Poi c’è Carmelo Bene, l’ultimo nostro grande intellettuale, un genio e uno sperimentatore, che mi ha insegnato cosa sia la vera ricerca, che mi ha dato prova di quanto studio ci debba necessariamente essere prima di approcciarsi ad una qualsiasi forma d’arte.

Il Carmelo Bene del Manfred, il C. B. poeta del ʿl mal de’ fiori, il C. B. autore di Nostra signora dei turchi e Credito Italiano V.E.R.D.I., il C. B. macchina attoriale, un genio assoluto, lo rimarco.

Fra i poeti come non citare Gottfried Benn (di Morgue in particolare), Thierry Metz, Bonnefoy, Pavese, il mio Salvatore Toma, Pound, Bellezza, Testori, Artaud, Ginsberg, Ferrari (di Macello), T. S. Eliot, Amelia Rosselli, Pizarnik, Paul Celan, Trakl, e altri, molti altri.

Fra i prosatori Manganelli, Ottieri, Bufalino, Morselli, Dagerman, Bataille, Camus, Sartre, La Rochelle, Carnevali, Celine, senza dimenticare i vari Cioran, Michaux, Dostoevskij, Sebald, Ageev, Thomas Wolfe, Handke, Gombrowicz, una serie di nomi che potrei continuare all’infinto, perché ognuno di questi scrittori ha lasciato in me un solco, una traccia indelebile.

Pensando alla mia preparazione artistica non posso non fare i nomi di Francis Bacon, Egon Schiele, Edvard Munch,  Goya, Giacometti, Bosch, Van Gogh, Escher, Modigliani, Soutine, Kirchner, Grosz,  Ensor, Hopper, Caravaggio, Michelangelo e mi fermo qui per ovvie ragioni.

Mi fa piacere ricordare anche Gino Bonichi, in arte Scipione, pittore e poeta dei primi del ‘900.

 

Quali poeti della tua generazione senti affini?
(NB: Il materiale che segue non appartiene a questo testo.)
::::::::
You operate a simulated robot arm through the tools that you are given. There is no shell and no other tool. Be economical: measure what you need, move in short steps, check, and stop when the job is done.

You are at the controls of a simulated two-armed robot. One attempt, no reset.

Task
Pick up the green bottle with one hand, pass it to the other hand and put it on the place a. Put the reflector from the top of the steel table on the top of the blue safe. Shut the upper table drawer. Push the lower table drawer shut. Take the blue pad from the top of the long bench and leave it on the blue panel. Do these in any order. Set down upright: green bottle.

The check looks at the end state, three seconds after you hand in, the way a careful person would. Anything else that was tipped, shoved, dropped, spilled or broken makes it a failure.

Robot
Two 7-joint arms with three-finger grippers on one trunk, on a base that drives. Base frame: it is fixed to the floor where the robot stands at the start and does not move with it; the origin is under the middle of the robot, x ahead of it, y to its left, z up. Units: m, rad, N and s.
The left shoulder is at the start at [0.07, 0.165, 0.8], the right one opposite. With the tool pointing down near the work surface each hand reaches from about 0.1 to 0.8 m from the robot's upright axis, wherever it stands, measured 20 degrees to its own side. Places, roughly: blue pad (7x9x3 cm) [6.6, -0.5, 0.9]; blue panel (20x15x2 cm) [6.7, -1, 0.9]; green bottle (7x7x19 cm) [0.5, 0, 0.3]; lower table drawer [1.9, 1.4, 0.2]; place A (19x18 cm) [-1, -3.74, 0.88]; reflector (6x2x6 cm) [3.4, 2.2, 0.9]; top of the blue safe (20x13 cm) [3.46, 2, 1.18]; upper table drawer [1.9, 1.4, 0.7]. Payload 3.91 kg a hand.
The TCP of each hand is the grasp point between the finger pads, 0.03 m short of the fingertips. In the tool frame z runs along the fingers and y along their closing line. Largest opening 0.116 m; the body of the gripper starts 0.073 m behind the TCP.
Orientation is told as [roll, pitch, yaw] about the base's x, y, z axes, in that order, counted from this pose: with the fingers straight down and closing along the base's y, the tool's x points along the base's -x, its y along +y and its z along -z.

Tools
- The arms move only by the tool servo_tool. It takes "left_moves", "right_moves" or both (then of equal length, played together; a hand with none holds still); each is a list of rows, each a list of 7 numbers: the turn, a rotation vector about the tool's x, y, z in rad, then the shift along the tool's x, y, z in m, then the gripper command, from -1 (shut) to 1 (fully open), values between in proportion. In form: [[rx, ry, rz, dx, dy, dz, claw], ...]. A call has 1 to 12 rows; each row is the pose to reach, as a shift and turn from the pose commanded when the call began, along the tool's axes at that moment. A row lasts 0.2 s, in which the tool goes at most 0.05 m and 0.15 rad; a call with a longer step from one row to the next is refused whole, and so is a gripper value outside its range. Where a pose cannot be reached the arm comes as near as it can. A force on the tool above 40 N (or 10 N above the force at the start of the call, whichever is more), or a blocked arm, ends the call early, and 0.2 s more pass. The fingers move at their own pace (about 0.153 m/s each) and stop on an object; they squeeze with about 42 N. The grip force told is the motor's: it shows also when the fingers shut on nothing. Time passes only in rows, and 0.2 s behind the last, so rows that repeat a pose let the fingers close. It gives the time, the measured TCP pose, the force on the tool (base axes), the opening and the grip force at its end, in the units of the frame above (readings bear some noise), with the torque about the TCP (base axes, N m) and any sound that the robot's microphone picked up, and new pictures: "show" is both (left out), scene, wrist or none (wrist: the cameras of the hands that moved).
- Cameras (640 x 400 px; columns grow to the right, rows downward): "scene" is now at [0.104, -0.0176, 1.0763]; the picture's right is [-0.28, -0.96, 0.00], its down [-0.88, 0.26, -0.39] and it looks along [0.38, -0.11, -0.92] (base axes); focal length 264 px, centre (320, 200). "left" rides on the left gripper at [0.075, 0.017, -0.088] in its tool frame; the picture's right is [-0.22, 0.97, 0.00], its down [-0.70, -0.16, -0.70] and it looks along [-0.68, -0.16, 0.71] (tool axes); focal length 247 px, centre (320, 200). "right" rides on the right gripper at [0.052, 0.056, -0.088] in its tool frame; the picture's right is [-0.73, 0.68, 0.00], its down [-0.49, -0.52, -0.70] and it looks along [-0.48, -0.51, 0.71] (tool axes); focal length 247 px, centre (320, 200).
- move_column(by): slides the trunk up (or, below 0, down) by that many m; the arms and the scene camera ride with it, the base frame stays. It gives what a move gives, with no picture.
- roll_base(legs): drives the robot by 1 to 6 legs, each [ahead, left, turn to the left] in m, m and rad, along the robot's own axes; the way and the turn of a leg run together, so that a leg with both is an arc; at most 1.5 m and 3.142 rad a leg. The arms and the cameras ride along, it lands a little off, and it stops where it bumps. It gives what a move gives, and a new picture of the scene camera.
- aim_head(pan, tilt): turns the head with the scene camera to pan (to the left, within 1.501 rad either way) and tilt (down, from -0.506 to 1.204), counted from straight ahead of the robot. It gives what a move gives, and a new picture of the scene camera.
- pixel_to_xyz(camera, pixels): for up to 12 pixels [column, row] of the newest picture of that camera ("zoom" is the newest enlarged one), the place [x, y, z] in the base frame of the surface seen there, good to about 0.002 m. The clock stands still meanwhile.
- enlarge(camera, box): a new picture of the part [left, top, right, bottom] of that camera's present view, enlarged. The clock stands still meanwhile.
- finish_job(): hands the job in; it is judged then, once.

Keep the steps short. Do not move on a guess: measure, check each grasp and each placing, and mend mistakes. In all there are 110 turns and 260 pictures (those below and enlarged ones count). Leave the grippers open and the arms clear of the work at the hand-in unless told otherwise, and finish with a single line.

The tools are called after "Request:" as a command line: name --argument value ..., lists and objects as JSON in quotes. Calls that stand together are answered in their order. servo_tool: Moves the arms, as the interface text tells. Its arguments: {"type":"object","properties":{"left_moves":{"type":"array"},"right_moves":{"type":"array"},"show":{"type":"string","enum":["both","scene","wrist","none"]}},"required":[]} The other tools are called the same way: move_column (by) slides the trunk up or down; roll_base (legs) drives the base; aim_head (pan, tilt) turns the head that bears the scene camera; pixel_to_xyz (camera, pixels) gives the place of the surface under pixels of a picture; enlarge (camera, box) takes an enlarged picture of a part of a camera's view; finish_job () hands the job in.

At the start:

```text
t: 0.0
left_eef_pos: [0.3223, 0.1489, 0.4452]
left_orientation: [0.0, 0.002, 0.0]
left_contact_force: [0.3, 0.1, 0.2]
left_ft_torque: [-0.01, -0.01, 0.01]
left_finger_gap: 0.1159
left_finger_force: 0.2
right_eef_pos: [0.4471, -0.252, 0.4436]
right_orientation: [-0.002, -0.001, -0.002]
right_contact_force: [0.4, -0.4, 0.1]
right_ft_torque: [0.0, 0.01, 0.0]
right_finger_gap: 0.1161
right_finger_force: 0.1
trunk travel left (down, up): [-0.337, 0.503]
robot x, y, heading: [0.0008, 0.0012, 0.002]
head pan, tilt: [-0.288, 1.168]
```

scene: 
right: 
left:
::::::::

La “parola” mi ha avvicinato e fatto conoscere molti bravi autori, ma solo con un poeta sono riuscito a stabilire un legame particolarmente forte. Nonostante sia più grande di me di sette anni e nonostante la lontananza geografica ci abbia costretto ad un solo incontro, sono riuscito ad instaurare con Domenico Brancale un dialogo speciale, sincero, puro.

Domenico mi è fratello, a volte padre, amico (sempre), e voglio cogliere questa occasione per ringraziarlo. In questi ultimi mesi abbiamo anche scritto insieme una drammaturgia poetica intitolata: METROMANIA Bacon /Artaud –per un teatro che non andrà mai in scena-, un’opera che gravita intorno il vissuto, le opere, il sangue e le visioni dei due geni precedentemente citati.

 

Cosa cambieresti del panorama poetico di oggi?

Più che del panorama poetico, da sempre relegato ai margini e conosciuto sostanzialmente dagli addetti ai lavori, mi piacerebbe che a cambiare fosse l’intero sistema editoriale.

Mi piacerebbe che ci fosse più coraggio nel proporre letteratura, testi ricercati, scritti impegnativi anche a discapito delle cosiddette opere commerciali, dei libri che magari vendono un po’ di più nell’immediato, ma che spariscono e vengono dimenticati nel giro di pochissimo tempo.

Tra l’altro, se la si lascia sedimentare, la qualità alla lunga ripaga sempre, anche in termini economici.

Da un lato sento dire che mai come oggi i lettori sono più istruiti e preparati rispetto alle precedenti generazioni, ma nella realtà dei fatti solo in pochi posseggono dei veri strumenti critici, voglia di approfondire e sperimentare.

 

 

Chi è Marco Vetrugno

(1983) è poeta e drammaturgo. Ha pubblicato quattro raccolte di poesia e due testi teatrali, due monologhi in versi, Mùtilo (Musicaos) e Apologia di un perdente (Elliot).

Dal 2019 cura i fogli di poesia “Quando mi rubano tutto, voglio pure regalare qualcosa”.